• Task statement: Your job is to return the lines between the line holding "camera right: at" and the line holding "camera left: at", inclusive, exactly and with no pictures.
[begin Collected data]
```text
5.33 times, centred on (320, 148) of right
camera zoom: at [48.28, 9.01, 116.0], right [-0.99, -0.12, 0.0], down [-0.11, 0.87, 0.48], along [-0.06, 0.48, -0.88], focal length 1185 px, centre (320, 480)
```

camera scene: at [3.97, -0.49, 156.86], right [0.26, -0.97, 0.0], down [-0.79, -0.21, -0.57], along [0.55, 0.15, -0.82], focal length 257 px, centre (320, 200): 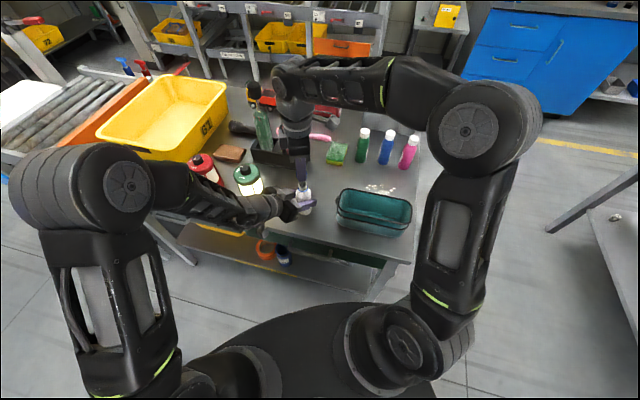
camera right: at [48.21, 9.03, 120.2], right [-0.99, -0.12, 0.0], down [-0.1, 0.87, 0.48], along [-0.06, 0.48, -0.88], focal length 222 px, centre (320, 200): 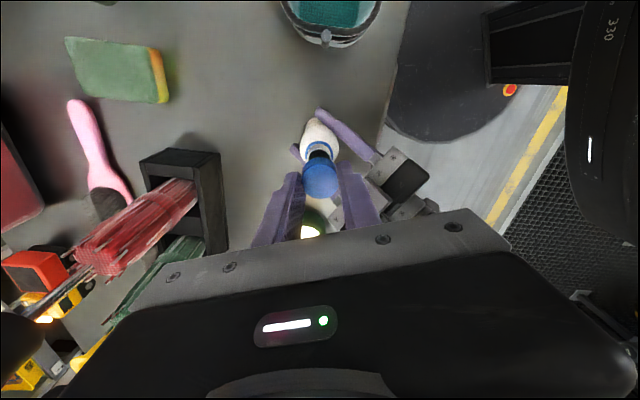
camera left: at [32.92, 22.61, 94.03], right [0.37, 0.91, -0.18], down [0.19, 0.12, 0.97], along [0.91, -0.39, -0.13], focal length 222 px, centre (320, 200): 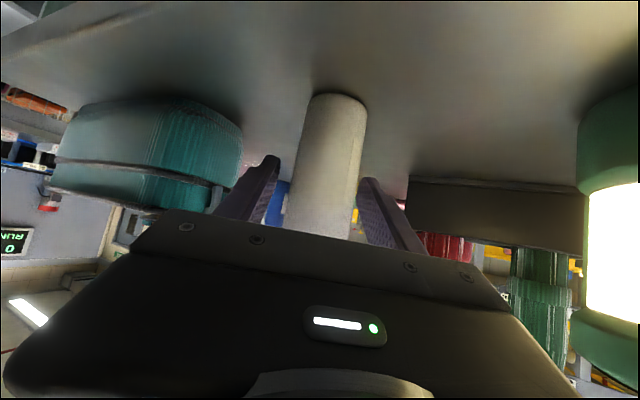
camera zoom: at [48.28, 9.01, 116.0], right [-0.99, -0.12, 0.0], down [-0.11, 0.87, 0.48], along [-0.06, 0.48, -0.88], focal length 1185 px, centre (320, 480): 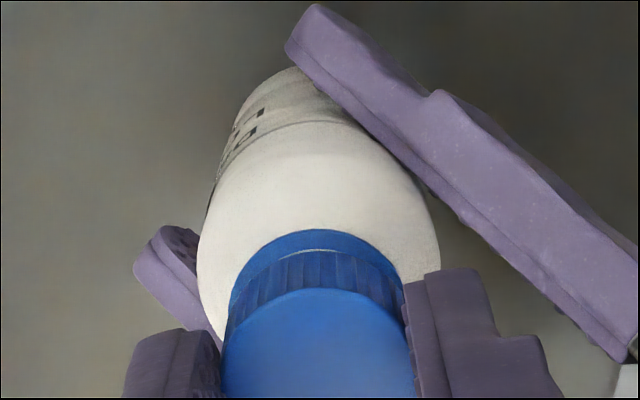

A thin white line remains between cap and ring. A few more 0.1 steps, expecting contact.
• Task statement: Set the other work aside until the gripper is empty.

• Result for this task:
[end Collected data]
• Result for this task:
camera right: at [48.21, 9.03, 120.2], right [-0.99, -0.12, 0.0], down [-0.1, 0.87, 0.48], along [-0.06, 0.48, -0.88], focal length 222 px, centre (320, 200): 
camera left: at [32.92, 22.61, 94.03], right [0.37, 0.91, -0.18], down [0.19, 0.12, 0.97], along [0.91, -0.39, -0.13], focal length 222 px, centre (320, 200): 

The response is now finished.